[Start]

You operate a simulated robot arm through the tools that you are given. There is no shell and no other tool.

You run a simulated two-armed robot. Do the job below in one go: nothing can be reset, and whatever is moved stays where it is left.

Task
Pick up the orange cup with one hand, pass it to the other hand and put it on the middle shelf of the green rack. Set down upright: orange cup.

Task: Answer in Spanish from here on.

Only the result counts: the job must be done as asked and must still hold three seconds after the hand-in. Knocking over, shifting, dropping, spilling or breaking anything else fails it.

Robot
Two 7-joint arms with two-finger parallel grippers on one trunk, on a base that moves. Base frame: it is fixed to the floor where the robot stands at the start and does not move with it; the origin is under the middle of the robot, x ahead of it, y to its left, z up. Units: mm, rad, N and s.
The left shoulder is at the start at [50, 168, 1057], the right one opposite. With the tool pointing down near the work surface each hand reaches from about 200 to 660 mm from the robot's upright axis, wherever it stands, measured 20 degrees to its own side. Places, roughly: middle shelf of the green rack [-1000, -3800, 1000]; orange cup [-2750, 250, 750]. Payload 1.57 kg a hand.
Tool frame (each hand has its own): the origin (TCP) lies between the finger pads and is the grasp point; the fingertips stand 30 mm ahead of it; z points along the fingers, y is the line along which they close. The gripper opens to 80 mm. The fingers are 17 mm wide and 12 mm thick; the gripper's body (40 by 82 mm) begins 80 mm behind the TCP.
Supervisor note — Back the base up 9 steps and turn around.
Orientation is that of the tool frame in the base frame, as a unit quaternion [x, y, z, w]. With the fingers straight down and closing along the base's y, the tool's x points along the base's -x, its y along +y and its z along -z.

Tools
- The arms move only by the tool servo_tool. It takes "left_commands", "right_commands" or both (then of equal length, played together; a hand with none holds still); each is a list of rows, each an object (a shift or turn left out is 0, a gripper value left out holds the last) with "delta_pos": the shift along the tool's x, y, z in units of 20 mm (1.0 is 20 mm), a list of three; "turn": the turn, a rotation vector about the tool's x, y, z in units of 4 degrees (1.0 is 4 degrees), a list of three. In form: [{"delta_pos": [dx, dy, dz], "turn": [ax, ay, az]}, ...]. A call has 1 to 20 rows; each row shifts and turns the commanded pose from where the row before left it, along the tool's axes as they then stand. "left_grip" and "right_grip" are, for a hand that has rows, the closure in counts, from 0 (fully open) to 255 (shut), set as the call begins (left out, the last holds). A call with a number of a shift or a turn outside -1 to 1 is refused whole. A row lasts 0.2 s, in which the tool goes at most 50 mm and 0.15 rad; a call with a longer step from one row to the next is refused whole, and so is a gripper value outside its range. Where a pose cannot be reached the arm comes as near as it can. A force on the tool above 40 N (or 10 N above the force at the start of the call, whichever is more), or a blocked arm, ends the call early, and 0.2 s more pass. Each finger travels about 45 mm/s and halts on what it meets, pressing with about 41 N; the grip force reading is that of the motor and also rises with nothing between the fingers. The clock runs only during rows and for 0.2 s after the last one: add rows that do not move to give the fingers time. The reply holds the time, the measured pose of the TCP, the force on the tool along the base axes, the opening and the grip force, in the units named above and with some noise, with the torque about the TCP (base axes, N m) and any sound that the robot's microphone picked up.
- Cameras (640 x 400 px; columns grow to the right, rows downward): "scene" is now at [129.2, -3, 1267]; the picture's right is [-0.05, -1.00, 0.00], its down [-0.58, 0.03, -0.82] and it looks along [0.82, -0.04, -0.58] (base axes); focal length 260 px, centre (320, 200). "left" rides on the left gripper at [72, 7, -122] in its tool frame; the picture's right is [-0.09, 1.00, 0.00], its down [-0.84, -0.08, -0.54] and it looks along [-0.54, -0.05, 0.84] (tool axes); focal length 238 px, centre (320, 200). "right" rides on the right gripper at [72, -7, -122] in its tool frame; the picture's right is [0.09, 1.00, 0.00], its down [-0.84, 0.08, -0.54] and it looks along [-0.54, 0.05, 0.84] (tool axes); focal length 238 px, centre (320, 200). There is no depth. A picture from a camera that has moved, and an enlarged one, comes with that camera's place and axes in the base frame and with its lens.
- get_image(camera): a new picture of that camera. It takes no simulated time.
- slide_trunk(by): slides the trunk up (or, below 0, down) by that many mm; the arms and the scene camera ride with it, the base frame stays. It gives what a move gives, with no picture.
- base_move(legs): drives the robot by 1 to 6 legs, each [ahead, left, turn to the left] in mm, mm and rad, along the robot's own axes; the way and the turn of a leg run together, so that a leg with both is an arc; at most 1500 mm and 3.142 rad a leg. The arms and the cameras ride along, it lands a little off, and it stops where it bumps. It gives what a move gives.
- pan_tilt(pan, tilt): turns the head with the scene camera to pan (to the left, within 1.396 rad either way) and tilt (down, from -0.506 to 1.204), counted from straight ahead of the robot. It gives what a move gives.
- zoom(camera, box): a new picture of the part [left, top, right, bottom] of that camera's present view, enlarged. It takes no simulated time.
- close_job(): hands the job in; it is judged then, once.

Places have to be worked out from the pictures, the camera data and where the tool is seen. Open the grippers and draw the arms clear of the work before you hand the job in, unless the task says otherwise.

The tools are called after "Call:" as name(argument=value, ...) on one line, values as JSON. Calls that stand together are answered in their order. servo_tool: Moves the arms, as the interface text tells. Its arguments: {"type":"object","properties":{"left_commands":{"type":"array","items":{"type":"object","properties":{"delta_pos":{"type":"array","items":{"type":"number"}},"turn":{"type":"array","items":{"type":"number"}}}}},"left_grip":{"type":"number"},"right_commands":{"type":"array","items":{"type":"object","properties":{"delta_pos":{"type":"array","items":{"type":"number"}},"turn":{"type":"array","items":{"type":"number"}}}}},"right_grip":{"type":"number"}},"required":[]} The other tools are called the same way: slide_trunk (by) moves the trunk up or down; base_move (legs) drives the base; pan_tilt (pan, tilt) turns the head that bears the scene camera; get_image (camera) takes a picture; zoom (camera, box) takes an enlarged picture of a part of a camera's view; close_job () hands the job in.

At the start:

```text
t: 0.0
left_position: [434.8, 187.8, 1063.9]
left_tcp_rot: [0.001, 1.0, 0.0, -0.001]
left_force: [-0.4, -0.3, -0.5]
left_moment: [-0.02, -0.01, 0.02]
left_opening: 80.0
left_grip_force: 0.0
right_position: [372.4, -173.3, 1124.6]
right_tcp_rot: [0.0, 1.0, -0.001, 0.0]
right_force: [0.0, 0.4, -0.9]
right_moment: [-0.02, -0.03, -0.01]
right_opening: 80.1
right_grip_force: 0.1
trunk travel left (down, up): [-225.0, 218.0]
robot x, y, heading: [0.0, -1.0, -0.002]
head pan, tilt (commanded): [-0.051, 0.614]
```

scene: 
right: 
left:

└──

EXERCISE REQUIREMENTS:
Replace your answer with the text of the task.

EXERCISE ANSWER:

[End]

EXERCISE REQUIREMENTS:
Using the material above, gather every line that includes "zoom".

EXERCISE ANSWER:
- zoom(camera, box): a new picture of the part [left, top, right, bottom] of that camera's present view, enlarged. It takes no simulated time.
The tools are called after "Call:" as name(argument=value, ...) on one line, values as JSON. Calls that stand together are answered in their order. servo_tool: Moves the arms, as the interface text tells. Its arguments: {"type":"object","properties":{"left_commands":{"type":"array","items":{"type":"object","properties":{"delta_pos":{"type":"array","items":{"type":"number"}},"turn":{"type":"array","items":{"type":"number"}}}}},"left_grip":{"type":"number"},"right_commands":{"type":"array","items":{"type":"object","properties":{"delta_pos":{"type":"array","items":{"type":"number"}},"turn":{"type":"array","items":{"type":"number"}}}}},"right_grip":{"type":"number"}},"required":[]} The other tools are called the same way: slide_trunk (by) moves the trunk up or down; base_move (legs) drives the base; pan_tilt (pan, tilt) turns the head that bears the scene camera; get_image (camera) takes a picture; zoom (camera, box) takes an enlarged picture of a part of a camera's view; close_job () hands the job in.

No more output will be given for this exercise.